*** Provided passage ***
A Side-by-Side Comparison of 4K Cameras and Feature Sets

The Red One may have been the first high-res camera to take the film industry by storm but, when the history of digital cinematography is written, 2012 will be remembered as the year pictures got really big.

By 2011, Red Digital Cinema had been advocating on behalf of 4K acquisition for years, keeping its promise to ship inexpensive high-resolution cameras. Meawhile, the Vision Research Phantom 65 crossed over from scientific and engineering markets that valued its 4K images to filmmakers who prized the look of its 65mm-sized imager. And then the floodgates opened.

Red released the 5K Epic and 4K Scarlet late in 2011, and it was put to work on The Amazing Spider-Man and a portion of The Girl with the Dragon Tattoo. In the meantime, Sony had announced its own F65, with 4K output from a novel 8K x 2K sensor configuration. The F65 shipped in January of this year, and M. Night Shyamalan and D.P. Peter Suschitzky promptly started shooting a new feature, After Earth, with it. JVC’s handheld take on 4K (actually the so-called “Ultra HD” format, with exactly four times the resolution of HDTV) debuted in April for less than $5000, and Canon’s EOS C500 followed in October. With Sony ready to fill the gap between the high-end F65 and the much-less-expensive F3 with not one but two new 4K cameras, it’s a good time to take a look at how different vendors are approaching the market. Here’s an overview.

Just a note – there’s a lot happening under the hood in these cameras, and there will always be disagreements between vendors on how exactly to count pixel sites on a sensor, how different engineering tactics can yield greater or lesser results at a given resolution, etc. That discussion is way beyond the scope of this article. But all of these cameras — even the $400 GoPro — will output some kind of 4K image. Click on the image, below, to see a full-size chart that will give you a good picture of how some key specs compare on 4K cameras at different price points. But we strongly suggest that, as always, you eyeball some actual footage before you make a significant investment in any given camera.

(Right-click here to download a legal-paper-sized PDF version.)

Canon

Canon C500Last November, some users were disappointed to learn that Canon’s just-announced EOS C300 camera, with its 4K sensor, wouldn’t actually output a 4K picture. They got a lift at NAB 2012 with news of the EOS C500, which would pump out 10-bit Canon Raw 4K footage at up to 60 fps via dual 3G-SDI output. AbelCine’s Andy Shipsides describes Canon Raw as “a 10-bit format with baked-in ISO and white balance.” By making gain adjustments at the sensor level, Canon is apparently able to reduce overall image noise. But the uncompressed picture coming out of the camera has not been de-Bayered, which is a commonly accepted definition of “raw” imagery. The camera finally shipped in November, carrying a street price around $26,000.
*** Dataset content ***
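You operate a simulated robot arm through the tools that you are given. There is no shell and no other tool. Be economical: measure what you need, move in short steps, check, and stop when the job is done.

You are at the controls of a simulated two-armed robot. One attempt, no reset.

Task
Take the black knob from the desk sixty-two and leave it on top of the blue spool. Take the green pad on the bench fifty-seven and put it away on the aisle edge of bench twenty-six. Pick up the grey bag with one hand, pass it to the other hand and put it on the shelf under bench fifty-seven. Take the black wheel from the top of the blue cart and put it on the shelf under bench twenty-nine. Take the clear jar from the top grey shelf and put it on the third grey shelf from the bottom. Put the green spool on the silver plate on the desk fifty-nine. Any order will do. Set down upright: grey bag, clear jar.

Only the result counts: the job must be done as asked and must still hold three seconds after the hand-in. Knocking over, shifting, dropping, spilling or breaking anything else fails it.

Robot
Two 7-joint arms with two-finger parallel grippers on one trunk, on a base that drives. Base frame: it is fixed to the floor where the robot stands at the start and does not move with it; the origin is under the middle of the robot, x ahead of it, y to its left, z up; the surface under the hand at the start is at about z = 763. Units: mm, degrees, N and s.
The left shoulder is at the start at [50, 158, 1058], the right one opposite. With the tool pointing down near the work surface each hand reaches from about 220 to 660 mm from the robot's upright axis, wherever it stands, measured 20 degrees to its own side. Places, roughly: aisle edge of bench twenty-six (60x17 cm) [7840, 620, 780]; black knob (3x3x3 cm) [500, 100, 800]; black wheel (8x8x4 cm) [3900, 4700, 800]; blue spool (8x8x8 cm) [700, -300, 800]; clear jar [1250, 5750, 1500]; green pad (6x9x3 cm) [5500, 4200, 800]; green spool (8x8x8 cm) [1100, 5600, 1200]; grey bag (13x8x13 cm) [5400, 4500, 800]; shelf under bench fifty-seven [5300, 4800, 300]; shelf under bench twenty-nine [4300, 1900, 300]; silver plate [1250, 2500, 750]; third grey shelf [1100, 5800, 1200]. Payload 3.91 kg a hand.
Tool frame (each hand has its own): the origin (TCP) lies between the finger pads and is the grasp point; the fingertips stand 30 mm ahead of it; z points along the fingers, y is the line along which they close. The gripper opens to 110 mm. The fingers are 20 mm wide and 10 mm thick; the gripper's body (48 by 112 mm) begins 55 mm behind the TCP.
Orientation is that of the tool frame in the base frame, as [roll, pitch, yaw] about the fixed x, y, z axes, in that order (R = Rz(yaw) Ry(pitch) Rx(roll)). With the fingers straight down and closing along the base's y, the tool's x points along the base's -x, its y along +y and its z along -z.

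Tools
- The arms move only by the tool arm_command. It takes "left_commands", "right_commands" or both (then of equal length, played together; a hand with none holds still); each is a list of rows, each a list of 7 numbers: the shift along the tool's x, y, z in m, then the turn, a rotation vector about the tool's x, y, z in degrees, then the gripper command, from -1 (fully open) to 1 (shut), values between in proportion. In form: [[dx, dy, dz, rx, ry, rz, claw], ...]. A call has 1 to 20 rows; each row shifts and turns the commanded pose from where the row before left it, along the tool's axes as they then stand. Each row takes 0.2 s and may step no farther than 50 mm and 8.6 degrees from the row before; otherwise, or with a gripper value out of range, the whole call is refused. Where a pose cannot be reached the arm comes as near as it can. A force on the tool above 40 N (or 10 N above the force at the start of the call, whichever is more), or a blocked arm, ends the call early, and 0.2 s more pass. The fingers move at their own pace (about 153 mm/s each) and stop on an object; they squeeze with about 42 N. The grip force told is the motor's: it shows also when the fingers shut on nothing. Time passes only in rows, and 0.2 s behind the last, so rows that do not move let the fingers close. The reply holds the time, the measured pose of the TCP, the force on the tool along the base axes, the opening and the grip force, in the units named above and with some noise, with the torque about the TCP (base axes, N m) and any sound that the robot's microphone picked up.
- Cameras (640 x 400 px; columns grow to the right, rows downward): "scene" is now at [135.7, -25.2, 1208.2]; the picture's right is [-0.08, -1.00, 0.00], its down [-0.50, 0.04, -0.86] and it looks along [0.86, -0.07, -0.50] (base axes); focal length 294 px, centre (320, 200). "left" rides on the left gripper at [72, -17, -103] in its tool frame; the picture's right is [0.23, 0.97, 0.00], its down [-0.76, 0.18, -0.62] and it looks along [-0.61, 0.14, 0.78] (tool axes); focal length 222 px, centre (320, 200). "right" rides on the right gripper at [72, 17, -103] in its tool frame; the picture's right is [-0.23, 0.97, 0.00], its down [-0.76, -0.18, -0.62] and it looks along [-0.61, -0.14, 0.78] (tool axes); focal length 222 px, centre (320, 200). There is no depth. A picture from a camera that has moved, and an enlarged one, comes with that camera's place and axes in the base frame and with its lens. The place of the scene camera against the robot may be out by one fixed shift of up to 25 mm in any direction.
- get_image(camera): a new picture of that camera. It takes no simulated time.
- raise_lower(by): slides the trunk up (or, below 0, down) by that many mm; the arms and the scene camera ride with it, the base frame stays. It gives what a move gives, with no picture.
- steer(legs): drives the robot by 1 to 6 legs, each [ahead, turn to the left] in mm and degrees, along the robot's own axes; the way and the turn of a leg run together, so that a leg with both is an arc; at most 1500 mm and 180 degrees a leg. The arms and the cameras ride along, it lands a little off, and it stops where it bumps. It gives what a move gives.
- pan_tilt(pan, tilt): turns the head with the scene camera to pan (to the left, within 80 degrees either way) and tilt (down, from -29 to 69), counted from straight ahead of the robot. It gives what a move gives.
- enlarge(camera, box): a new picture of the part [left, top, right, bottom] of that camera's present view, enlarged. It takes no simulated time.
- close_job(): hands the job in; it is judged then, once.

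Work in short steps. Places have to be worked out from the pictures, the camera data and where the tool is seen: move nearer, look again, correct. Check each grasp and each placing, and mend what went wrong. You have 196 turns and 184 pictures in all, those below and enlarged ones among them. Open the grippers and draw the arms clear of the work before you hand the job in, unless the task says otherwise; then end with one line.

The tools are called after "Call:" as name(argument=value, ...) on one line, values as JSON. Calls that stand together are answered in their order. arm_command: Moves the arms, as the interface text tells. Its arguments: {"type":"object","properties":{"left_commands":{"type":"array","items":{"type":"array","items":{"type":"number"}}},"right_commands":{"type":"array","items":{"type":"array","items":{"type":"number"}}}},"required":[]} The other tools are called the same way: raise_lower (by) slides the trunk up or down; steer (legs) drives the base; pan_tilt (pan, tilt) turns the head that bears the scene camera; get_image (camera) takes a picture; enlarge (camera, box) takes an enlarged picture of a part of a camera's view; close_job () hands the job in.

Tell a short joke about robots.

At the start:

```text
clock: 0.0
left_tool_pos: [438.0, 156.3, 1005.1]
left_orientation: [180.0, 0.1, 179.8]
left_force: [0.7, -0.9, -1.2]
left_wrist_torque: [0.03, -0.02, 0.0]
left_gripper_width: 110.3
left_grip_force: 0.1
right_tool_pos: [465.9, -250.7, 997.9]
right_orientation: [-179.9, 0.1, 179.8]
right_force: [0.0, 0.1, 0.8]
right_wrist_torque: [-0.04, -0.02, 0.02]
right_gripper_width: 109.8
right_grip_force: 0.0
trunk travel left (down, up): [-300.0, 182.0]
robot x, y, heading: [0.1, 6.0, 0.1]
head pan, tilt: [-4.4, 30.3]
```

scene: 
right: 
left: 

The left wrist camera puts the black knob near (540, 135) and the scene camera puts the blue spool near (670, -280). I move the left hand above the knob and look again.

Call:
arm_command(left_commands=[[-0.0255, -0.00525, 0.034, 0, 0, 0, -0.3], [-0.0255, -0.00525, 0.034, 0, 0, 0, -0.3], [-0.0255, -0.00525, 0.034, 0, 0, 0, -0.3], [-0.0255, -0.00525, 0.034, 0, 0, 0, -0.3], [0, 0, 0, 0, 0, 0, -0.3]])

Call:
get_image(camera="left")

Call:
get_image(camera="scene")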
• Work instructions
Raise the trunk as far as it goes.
***
• Work instructions
A - Copy the part of the provided passage from the words "A Side-by-Side Comparison" through the words "the floodgates opened.".
B - Write what comes next in the provided passage.

• Exercise responses
A -
A Side-by-Side Comparison of 4K Cameras and Feature Sets

The Red One may have been the first high-res camera to take the film industry by storm but, when the history of digital cinematography is written, 2012 will be remembered as the year pictures got really big.

By 2011, Red Digital Cinema had been advocating on behalf of 4K acquisition for years, keeping its promise to ship inexpensive high-resolution cameras. Meawhile, the Vision Research Phantom 65 crossed over from scientific and engineering markets that valued its 4K images to filmmakers who prized the look of its 65mm-sized imager. And then the floodgates opened.

B -
Coming next month is Canon’s other approach to 4K, the EOS-1D C, which is a hybrid DSLR camera that captures 8-bit 4:2:2 4K video to 500 Mbps Motion JPEG at 24p. For 4K, the CMOS sensor is cropped to an APS-H sensor format (28.7 mm in width) which, unfortunately, will mitigate that large-sensor look that filmmakers love to see from their DSLRs. (Filmmakers shooting in HD can use the full 36mm width of the sensor or specify a Super-35 crop if necessary.)  Canon is pitching it toward filmmakers working in cramped or otherwise challenging environments due to its very small form factor. Unfortunately, it has only 8-bit HDMI output rather than HD-SDI, which limits its utility in pro shooting situations — par for the course with DSLRs. It looks like the EOS-1D C will sell for around $13,000 (body only) when it hits the street next month, which makes it an exceptionally pricey Canon DSLR.

Further research:
About EOS C500 [Canon USA]
About EOS-1D C  [Canon USA]
What Exactly Is Canon Raw? [Abel Cine]

For-A

The For-A FT-One is all about speed. If you need to shoot in jaw-dropping 4K at an eye-melting 900 fps, it’s the only show in town. The camera records 10-bit raw video to RAM, which is then transferred to SSD cartridges. The SSDs can be mounted to an NLE via a reader FOR-A provides that outputs the frames in DPX format. The camera’s internal memory can hold just 8500 4K frames at a time (that’s 9.4 seconds of 900 fps footage), but each of two hot-swappable SSD cartridges can hold about nine times as much (up to 84 seconds of 900 fps 4K material). The company rates it at 11 stops of dynamic range. Priced at about $135,000, this will obviously be a rental item for most users.

Further research:
For-A’s FT-One 4K Super Slow Motion Camera Wins Prestigious Star Award  [For-A]

GoPro

This announcement came as a bit of a surprise. Could the $400 GoPro Hero3 Black Edition, shipping this month, really shoot video at 4K? Well, yes and no. The camera does, in fact, shoot video at up to 4096×2160. However, it can only shoot that resolution at 12 fps, which limits its usefulness. OK, it can shoot 3840×2160 “Ultra HD” footage, which is pretty close to real 4K, at 15 fps. Enthusiasts talk about using the extra resolution as insurance pixels in case they want to reframe a shot, or to crop after applying image stabilization. OK — but is a camera with such a tiny lens and tiny sensor really going to capture enough usable picture information to make a difference? The GoPro is a great little camera for a lot of applications, but 4K cinematography won’t be its forte.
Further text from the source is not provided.